» Excerpt provided:
+ + + + +

The impact of hypsarrhythmia on infantile spasms treatment response: Observational cohort study from the National Infantile Spasms Consortium.

Author information

1
Departments of Pediatrics and Neurology, School of Medicine, University of Colorado Anschutz Medical Campus, Aurora, Colorado, U.S.A.
2
Departments of Pediatrics & Communicable Diseases (Division of Pediatric Neurology), University of Michigan, Ann Arbor, Michigan, U.S.A.
3
Center for Neuroscience, Children's National Health System, Washington, District of Columbia, U.S.A.
4
Jane and John Justin Neurosciences Department, Cook Children's Hospital, Fort Worth, Texas, U.S.A.
5
Departments of Neurology and Pediatrics, Mayo Clinic, Rochester, Minnesota, U.S.A.
6
Department of Pediatric Neurology, Mattel Children's Hospital at UCLA, Los Angeles, California, U.S.A.
7
Division of Epilepsy and Clinical Neurophysiology, Department of Neurology, Boston Children's Hospital, Boston, Massachusetts, U.S.A.
8
Departments of Neurology and Pediatrics, Nationwide Children's Hospital and the Ohio State University College of Medicine, Columbus, Ohio, U.S.A.
9
Department of Neurology/Division of Pediatric Neurology, Seattle Children's Hospital University of Washington, Seattle, Washington, U.S.A.
10
Department of Neurology, Massachusetts General Hospital/Harvard Medical School, Boston, Massachusetts, U.S.A.
11
Departments of Healthcare Policy & Research and Department of Pediatrics, Weill Cornell Medical Center, New York, New York, U.S.A.
12
Division of Child Neurology, Stanford University, Palo Alto, California, U.S.A.
13
Division of Neurology, Department of Pediatrics, University of Alabama, Birmingham, Alabama, U.S.A.
14
Departments of Neurology and Pediatrics, Johns Hopkins Hospital, Baltimore, Maryland, U.S.A.
15
Departments of Pediatrics and Neurology, Division of Child Neurology, Lurie Children's Hospital of Chicago, Northwestern University Feinberg School of Medicine, Chicago, Illinois, U.S.A.
16
Departments of Neurology and Pediatrics, Montefiore Medical Center, Albert Einstein College of Medicine, Bronx, New York, U.S.A.
17
Departments of Neurology and Pediatrics, NYU School of Medicine, New York, New York, U.S.A.
18
Department of Neurology, Carolinas Healthcare System, Charlotte, North Carolina, U.S.A.

Abstract

OBJECTIVE:

The multicenter National Infantile Spasms Consortium prospective cohort was used to compare outcomes and phenotypic features of patients with infantile spasms with and without hypsarrhythmia.

+ + + + +

» Supplied material:
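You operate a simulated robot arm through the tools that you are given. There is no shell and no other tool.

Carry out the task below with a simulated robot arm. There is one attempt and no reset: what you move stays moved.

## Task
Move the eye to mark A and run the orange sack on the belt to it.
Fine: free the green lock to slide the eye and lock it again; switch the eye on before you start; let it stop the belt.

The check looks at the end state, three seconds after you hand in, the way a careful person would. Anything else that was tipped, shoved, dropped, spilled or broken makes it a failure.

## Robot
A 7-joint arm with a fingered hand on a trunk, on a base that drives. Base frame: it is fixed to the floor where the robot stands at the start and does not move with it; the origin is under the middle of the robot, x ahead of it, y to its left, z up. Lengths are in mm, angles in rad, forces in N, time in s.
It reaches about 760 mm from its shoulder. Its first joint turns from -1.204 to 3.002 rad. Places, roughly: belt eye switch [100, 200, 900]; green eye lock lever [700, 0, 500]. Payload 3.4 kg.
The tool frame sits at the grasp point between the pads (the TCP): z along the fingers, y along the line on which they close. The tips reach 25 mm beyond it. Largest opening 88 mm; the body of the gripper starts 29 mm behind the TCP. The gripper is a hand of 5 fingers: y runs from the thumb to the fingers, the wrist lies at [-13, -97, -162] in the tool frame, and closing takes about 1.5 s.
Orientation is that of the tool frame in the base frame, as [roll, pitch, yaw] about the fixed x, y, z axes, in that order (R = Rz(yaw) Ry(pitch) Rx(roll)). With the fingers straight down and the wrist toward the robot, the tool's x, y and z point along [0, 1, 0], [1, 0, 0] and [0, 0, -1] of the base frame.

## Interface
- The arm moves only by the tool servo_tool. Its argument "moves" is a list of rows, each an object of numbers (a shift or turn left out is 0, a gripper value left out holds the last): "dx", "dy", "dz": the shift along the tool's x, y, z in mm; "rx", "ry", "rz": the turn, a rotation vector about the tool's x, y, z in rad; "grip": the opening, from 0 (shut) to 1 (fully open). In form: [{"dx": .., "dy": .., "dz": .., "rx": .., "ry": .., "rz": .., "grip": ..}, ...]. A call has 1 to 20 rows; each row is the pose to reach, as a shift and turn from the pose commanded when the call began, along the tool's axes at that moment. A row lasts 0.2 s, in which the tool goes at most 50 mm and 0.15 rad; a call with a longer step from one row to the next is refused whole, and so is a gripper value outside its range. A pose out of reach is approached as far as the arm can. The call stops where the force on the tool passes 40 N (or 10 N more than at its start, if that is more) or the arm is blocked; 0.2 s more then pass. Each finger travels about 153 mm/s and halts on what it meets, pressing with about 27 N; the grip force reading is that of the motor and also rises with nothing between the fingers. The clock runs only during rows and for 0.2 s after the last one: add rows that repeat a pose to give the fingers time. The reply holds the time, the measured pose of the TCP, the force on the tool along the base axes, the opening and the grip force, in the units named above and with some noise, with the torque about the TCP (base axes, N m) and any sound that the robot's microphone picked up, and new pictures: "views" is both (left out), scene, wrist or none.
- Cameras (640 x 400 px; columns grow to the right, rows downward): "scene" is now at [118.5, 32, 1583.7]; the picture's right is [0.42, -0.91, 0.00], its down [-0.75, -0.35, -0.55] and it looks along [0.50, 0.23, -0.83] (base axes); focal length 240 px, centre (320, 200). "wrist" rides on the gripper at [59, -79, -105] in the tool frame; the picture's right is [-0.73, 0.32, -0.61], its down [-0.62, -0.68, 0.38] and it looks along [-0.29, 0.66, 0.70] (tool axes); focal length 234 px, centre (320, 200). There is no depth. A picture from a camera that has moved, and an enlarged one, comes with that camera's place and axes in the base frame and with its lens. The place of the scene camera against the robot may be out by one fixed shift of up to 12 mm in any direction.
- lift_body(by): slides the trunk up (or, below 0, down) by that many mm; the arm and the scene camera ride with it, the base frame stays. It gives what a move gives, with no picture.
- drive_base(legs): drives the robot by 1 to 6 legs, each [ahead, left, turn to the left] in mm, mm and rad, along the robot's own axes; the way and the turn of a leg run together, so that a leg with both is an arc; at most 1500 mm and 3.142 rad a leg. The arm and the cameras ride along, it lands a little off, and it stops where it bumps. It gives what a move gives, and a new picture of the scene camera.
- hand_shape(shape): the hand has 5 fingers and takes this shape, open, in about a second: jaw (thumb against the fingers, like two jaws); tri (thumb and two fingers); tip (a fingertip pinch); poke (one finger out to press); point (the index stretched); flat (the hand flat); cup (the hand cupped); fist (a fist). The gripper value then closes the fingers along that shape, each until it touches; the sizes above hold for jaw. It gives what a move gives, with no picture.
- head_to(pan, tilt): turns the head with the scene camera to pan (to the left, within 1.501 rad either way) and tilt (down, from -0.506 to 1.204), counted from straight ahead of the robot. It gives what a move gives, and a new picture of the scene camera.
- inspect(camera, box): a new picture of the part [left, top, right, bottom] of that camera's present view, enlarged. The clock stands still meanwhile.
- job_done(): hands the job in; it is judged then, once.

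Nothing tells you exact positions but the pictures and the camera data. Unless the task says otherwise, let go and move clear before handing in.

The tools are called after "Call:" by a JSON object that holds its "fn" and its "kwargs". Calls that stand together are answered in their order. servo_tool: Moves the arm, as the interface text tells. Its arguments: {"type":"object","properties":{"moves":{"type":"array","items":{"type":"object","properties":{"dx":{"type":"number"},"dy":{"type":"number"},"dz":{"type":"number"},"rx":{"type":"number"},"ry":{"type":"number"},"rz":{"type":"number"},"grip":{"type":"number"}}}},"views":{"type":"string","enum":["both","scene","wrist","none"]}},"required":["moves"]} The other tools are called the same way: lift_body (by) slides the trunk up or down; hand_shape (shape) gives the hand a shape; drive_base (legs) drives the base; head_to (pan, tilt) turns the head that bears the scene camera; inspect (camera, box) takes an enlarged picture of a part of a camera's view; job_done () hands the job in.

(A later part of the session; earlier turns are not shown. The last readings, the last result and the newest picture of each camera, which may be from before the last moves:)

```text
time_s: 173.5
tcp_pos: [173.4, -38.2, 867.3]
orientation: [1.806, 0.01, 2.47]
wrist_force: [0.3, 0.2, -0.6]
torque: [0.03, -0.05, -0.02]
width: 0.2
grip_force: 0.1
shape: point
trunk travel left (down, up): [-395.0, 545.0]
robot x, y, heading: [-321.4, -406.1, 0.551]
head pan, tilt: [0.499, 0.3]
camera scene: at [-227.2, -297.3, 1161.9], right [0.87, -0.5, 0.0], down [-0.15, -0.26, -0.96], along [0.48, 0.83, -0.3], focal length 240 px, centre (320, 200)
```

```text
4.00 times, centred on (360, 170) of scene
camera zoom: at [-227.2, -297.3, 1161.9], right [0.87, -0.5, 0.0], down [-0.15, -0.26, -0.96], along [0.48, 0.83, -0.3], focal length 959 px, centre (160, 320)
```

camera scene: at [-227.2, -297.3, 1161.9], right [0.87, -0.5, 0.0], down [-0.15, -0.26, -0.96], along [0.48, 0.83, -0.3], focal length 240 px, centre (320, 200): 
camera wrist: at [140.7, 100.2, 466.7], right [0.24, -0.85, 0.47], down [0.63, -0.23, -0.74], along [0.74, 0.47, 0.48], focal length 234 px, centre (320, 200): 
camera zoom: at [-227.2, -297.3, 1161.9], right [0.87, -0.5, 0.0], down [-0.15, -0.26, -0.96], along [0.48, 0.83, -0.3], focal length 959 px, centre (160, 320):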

+ + + + +

Your answer is an exact quotation from the excerpt provided: it starts at "Author information" and ends at "of Columbia, U.S.A.".

Author information

1
Departments of Pediatrics and Neurology, School of Medicine, University of Colorado Anschutz Medical Campus, Aurora, Colorado, U.S.A.
2
Departments of Pediatrics & Communicable Diseases (Division of Pediatric Neurology), University of Michigan, Ann Arbor, Michigan, U.S.A.
3
Center for Neuroscience, Children's National Health System, Washington, District of Columbia, U.S.A.